Activation of peroxymonosulfate (PMS) under strongly alkaline conditions for pharmaceutical removal faces the obstacle of activity because SO52− is the predominant form of PMS, which makes it difficult to be activated for radical generation. In this study, we designed Cu-doped Mn3O4 as a heterogeneous catalyst for PMS activation to degrade carbamazepine (CBZ) under alkaline conditions. Remarkably, at low catalyst dosage (30 mg/L) and low PMS dosage (100 mg/L), complete removal of CBZ (100%) was achieved within 5 min in the Cu1.5Mn1.5O4/PMS system at pH 11. The kinetic constant for CBZ degradation was determined to be 1.128 min−1, which is 94.0 times higher than that of the Mn3O4/PMS system.
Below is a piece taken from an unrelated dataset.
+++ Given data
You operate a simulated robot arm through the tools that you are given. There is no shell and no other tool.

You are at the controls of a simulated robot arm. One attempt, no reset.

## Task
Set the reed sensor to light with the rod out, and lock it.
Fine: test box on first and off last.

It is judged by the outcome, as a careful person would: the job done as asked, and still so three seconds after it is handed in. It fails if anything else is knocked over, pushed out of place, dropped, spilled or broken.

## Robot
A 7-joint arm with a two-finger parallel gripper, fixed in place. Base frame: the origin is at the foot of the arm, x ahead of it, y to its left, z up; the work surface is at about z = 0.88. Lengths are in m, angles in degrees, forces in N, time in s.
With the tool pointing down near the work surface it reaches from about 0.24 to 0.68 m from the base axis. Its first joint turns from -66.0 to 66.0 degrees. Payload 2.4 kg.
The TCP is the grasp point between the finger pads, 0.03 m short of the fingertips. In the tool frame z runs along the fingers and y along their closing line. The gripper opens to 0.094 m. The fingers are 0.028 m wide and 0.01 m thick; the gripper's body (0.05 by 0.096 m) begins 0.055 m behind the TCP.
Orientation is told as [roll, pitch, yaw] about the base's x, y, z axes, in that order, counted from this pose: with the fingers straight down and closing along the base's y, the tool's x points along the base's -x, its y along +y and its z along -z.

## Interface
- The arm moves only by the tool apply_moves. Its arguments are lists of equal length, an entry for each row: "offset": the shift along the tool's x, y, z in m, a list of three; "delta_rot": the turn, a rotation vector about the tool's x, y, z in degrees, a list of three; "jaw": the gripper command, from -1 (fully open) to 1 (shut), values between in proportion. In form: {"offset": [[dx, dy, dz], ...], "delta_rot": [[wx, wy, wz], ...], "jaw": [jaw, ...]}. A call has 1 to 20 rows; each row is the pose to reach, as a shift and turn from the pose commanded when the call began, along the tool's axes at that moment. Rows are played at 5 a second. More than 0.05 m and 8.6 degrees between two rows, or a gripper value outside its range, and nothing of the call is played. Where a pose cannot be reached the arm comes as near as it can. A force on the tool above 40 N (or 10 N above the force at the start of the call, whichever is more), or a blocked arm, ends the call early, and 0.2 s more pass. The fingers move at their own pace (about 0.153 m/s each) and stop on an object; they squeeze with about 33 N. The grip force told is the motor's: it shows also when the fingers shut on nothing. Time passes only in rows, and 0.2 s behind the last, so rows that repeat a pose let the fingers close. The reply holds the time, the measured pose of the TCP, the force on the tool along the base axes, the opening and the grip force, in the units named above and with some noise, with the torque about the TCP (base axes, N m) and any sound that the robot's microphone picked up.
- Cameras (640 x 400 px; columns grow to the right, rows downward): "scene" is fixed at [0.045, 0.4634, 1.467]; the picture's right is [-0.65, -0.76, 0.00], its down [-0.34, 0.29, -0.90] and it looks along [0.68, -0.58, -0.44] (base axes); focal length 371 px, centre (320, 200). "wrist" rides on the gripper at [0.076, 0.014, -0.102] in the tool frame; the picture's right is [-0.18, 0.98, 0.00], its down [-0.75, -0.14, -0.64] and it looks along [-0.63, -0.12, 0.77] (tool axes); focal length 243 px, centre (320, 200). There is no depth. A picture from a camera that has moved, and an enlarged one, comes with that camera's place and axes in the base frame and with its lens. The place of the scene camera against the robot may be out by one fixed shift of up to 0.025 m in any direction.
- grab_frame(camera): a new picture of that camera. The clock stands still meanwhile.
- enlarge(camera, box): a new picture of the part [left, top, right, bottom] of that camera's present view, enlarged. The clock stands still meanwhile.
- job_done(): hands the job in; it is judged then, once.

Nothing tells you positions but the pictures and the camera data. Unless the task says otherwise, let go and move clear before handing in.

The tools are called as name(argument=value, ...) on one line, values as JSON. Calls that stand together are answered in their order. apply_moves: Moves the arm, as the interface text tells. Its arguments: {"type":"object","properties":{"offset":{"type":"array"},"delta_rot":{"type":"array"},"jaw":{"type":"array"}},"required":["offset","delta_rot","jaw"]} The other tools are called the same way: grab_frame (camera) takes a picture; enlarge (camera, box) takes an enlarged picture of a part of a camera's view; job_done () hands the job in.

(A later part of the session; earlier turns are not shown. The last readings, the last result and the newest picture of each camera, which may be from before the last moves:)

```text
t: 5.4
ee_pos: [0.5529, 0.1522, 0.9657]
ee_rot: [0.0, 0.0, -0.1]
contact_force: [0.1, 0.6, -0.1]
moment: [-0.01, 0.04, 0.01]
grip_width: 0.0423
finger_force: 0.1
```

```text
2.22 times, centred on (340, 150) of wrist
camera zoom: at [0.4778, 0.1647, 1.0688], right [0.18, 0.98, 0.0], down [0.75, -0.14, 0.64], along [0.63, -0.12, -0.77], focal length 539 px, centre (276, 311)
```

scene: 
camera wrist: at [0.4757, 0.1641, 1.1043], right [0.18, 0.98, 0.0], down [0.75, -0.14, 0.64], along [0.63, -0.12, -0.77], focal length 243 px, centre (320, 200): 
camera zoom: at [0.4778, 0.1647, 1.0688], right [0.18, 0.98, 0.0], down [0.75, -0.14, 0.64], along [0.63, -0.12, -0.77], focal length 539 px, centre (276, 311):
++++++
SO4∙-, ∙OH, and 1O2 were generated in the Cu1.5Mn1.5O4/PMS system, with SO4∙- playing a key role in CBZ degradation. The Cu site in Cu1.5Mn1.5O4 was identified as the active site responsible for PMS activation. Cu doping enhanced the –OH group generation and electron transfer of Cu1.5Mn1.5O4, leading to its high catalytic activity towards SO52−. The generation of free radicals was found to be associated with the Cu(I)/Cu(II) cycle, while Mn(III) promoted the redox cycle of Cu(I)/Cu(II). The Cu1.5Mn1.5O4/PMS system exhibited sustained activity and stability even after undergoing five cycles of recycling (>95% CBZ removal). Overall, the present study provides a novel system with superior performance for strongly alkaline pharmaceutical wastewater treatment.